[Start]
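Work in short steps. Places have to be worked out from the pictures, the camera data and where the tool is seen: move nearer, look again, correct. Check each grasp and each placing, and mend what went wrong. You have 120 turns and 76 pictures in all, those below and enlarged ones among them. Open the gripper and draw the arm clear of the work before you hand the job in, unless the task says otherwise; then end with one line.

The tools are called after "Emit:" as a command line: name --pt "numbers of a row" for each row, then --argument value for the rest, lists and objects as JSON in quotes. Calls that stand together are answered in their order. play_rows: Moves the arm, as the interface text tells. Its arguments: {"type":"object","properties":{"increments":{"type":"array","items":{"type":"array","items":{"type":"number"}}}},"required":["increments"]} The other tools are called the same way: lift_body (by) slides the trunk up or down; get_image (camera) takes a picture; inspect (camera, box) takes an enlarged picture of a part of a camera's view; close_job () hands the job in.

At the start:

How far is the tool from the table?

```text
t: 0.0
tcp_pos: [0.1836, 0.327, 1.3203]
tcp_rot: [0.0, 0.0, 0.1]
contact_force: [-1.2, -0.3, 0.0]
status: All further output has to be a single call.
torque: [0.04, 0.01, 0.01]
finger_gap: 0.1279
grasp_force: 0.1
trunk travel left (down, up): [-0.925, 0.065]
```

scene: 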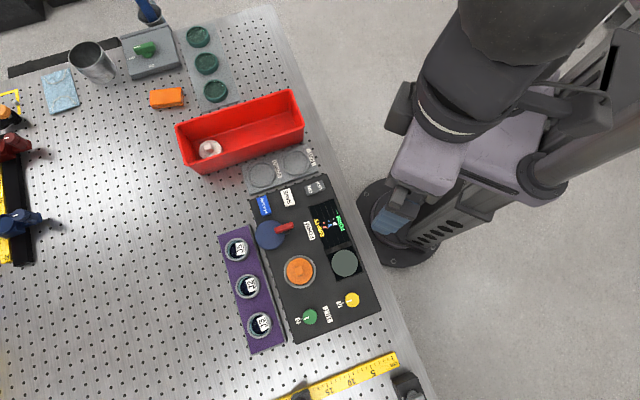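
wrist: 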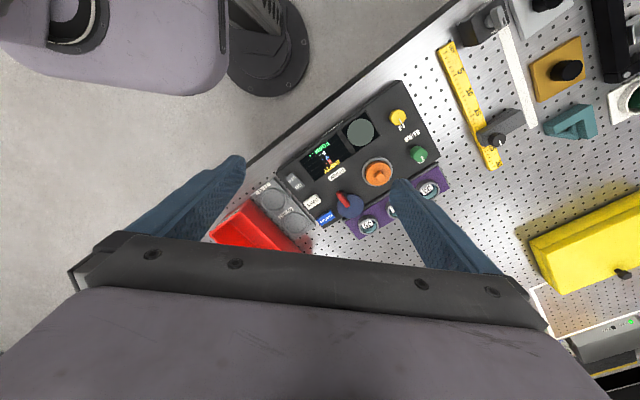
[End]
**AIM:** Do not copy the pictures, but repeat every line exactly.

**EXPECTED ANSWER:**
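Work in short steps. Places have to be worked out from the pictures, the camera data and where the tool is seen: move nearer, look again, correct. Check each grasp and each placing, and mend what went wrong. You have 120 turns and 76 pictures in all, those below and enlarged ones among them. Open the gripper and draw the arm clear of the work before you hand the job in, unless the task says otherwise; then end with one line.

The tools are called after "Emit:" as a command line: name --pt "numbers of a row" for each row, then --argument value for the rest, lists and objects as JSON in quotes. Calls that stand together are answered in their order. play_rows: Moves the arm, as the interface text tells. Its arguments: {"type":"object","properties":{"increments":{"type":"array","items":{"type":"array","items":{"type":"number"}}}},"required":["increments"]} The other tools are called the same way: lift_body (by) slides the trunk up or down; get_image (camera) takes a picture; inspect (camera, box) takes an enlarged picture of a part of a camera's view; close_job () hands the job in.

At the start:

How far is the tool from the table?

```text
t: 0.0
tcp_pos: [0.1836, 0.327, 1.3203]
tcp_rot: [0.0, 0.0, 0.1]
contact_force: [-1.2, -0.3, 0.0]
status: All further output has to be a single call.
torque: [0.04, 0.01, 0.01]
finger_gap: 0.1279
grasp_force: 0.1
trunk travel left (down, up): [-0.925, 0.065]
```

scene: 
wrist: 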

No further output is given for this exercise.